Raw data —
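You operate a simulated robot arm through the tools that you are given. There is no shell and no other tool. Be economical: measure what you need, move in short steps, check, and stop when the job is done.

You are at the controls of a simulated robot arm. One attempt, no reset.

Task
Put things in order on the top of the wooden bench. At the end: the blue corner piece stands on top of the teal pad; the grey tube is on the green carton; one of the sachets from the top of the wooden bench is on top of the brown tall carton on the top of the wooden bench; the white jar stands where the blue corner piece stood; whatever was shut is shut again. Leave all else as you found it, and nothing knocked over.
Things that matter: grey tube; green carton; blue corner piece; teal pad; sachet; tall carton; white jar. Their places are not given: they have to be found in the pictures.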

Written exercise — All of the data shown above must be copied exactly.

Right answer —
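You operate a simulated robot arm through the tools that you are given. There is no shell and no other tool. Be economical: measure what you need, move in short steps, check, and stop when the job is done.

You are at the controls of a simulated robot arm. One attempt, no reset.

Task
Put things in order on the top of the wooden bench. At the end: the blue corner piece stands on top of the teal pad; the grey tube is on the green carton; one of the sachets from the top of the wooden bench is on top of the brown tall carton on the top of the wooden bench; the white jar stands where the blue corner piece stood; whatever was shut is shut again. Leave all else as you found it, and nothing knocked over.
Things that matter: grey tube; green carton; blue corner piece; teal pad; sachet; tall carton; white jar. Their places are not given: they have to be found in the pictures.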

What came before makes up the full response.